A senior manager at the Center for Creative Leadership in Greensboro, N.C., Craig Chappelow works with clients and manages Executive Dimensions, the center’s 360-degree assessment instrument developed for use with top-level leaders. He has written extensively on leadership and 360-degree assessment and is co-author of “Leveraging the Impact of 360-Degree Feedback.”

In an interview, Chappelow said he asks the same three questions of every client who inquires about hiring the center to do a 360-degree assessment:

Why?

What is the organizational problem or issue you are trying to solve? As obvious as that question might appear, it’s one that often goes unanswered or never even asked, Chappelow said.

Once, a potential client called asking about retaining CCL to do a 360-degree survey for executives in his firm. After Chappelow pressed the man about why his company wanted to do a 360, the caller confessed that the CEO had read about the surveys in an in-flight magazine while on a trip and just thought it might be a good exercise for the company to do. That’s not a good reason, Chappelow said.

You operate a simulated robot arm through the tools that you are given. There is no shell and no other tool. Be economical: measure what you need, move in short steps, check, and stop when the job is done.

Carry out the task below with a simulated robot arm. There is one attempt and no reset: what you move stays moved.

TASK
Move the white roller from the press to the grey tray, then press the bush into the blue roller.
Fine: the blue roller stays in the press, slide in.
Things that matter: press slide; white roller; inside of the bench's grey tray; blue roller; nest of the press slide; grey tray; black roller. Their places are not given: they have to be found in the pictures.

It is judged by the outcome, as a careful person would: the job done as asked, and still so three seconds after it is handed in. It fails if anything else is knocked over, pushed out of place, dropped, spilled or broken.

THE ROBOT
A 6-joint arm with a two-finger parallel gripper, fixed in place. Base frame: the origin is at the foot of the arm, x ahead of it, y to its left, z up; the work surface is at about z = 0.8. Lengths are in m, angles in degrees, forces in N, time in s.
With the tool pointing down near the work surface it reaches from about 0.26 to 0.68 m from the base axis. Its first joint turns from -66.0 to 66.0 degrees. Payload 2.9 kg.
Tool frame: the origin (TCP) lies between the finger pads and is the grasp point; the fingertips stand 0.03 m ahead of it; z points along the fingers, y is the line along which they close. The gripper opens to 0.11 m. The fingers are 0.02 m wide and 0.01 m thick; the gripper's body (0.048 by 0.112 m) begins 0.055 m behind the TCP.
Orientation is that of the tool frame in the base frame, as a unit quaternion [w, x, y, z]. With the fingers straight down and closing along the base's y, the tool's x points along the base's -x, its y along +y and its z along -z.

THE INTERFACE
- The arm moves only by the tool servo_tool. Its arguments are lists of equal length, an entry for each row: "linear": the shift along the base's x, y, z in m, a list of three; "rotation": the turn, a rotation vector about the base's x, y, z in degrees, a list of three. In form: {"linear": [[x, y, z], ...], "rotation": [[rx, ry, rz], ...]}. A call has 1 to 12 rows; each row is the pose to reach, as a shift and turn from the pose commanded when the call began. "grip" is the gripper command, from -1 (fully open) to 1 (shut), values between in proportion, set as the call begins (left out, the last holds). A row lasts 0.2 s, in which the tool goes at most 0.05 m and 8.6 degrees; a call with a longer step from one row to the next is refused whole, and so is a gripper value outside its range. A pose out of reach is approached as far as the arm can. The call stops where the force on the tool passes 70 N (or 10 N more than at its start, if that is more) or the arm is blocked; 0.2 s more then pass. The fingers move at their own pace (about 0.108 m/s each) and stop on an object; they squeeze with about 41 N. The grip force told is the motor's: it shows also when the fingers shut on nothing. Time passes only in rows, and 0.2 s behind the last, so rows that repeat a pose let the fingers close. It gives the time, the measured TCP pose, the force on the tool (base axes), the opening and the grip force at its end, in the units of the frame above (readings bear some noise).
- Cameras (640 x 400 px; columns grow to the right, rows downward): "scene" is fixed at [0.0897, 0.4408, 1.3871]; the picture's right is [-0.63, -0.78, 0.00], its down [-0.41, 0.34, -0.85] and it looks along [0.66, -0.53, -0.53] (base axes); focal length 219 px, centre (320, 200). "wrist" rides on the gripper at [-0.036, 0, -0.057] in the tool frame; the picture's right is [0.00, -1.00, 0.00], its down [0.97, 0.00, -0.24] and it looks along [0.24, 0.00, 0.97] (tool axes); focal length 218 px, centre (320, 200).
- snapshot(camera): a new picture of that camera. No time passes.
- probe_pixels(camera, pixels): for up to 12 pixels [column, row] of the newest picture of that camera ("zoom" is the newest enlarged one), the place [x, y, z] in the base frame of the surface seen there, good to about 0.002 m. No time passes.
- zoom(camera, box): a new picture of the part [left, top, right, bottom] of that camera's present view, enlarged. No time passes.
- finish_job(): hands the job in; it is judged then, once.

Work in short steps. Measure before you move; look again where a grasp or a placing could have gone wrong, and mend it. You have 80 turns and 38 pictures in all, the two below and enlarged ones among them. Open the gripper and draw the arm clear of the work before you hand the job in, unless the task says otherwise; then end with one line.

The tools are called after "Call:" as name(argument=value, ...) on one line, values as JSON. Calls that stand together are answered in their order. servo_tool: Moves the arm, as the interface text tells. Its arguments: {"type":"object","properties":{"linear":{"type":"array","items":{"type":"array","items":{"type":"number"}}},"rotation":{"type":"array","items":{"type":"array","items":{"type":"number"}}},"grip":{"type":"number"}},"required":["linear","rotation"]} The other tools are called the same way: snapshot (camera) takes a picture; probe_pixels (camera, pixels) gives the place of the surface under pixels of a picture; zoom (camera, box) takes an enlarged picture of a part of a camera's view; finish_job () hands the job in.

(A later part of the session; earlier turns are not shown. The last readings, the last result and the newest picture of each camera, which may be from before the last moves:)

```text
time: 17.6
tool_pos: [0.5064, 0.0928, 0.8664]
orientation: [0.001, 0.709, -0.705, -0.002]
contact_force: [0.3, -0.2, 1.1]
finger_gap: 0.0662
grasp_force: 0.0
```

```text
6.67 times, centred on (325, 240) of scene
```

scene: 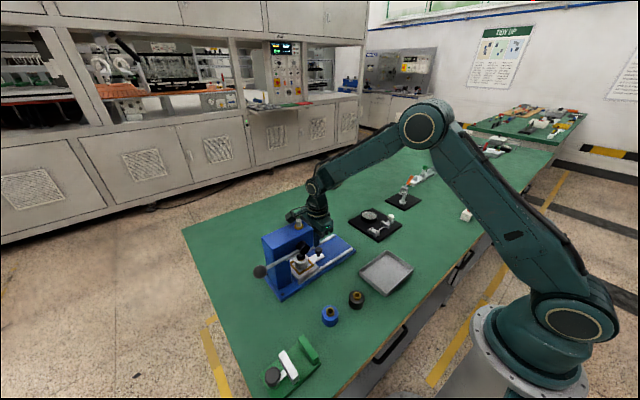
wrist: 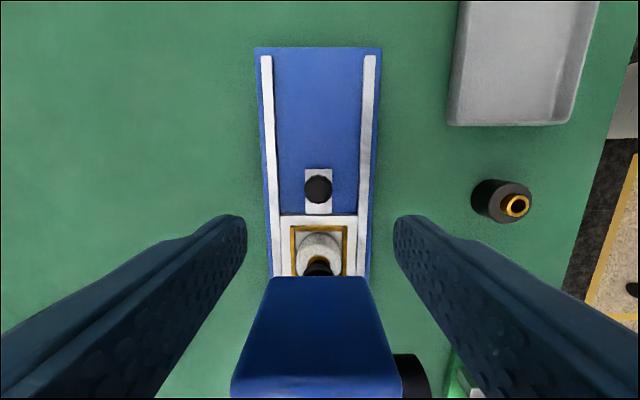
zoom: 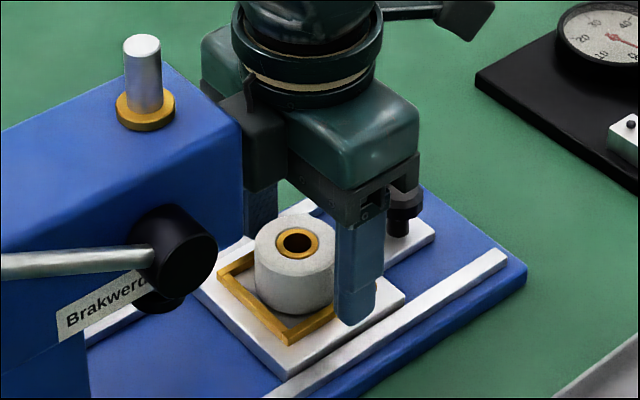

Instead, ask yourself, What’s the purpose? What is the problem? How will a 360-degree survey help?

Why now?

What is it about your current situation that necessitates a 360-degree assessment? Is the demographic of your leadership pool changing? Is it the economy? What is it about this moment that makes a 360-degree assessment essential for your organization?

Why you?

Why these people? What is it about the people who would be the subject of your 360-degree assessment that will help address the problem your organization faces? Are these the right people to include in the 360?

A 360-degree assessment requires a substantial commitment of time and resources, Chappelow said. Answering these questions can help ensure that you use your resources wisely.

“Doing a large-scale 360-degree assessment is harder than it looks,” he said. “It’s like the airline industry. It’s easy getting planes into the air. Getting all the systems and people and everything else in place so that can happen is a big challenge.”